(Information supplied):
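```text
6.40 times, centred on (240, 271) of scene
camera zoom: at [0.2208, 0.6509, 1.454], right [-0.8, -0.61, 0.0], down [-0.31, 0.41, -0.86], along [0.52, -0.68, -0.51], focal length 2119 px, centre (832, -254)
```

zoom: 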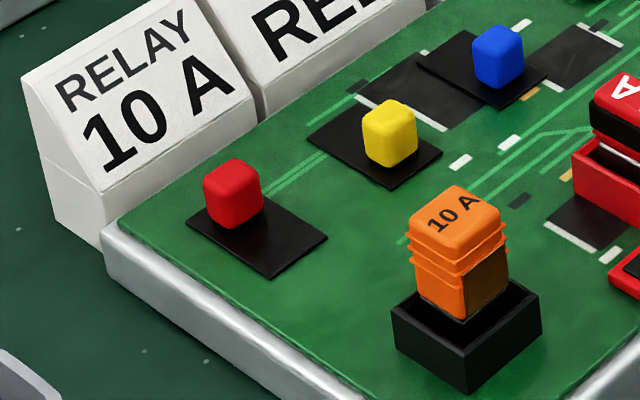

(Set task): Give the data again exactly as written, with all pictures left out.

(Reply):
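```text
6.40 times, centred on (240, 271) of scene
camera zoom: at [0.2208, 0.6509, 1.454], right [-0.8, -0.61, 0.0], down [-0.31, 0.41, -0.86], along [0.52, -0.68, -0.51], focal length 2119 px, centre (832, -254)
```

zoom: 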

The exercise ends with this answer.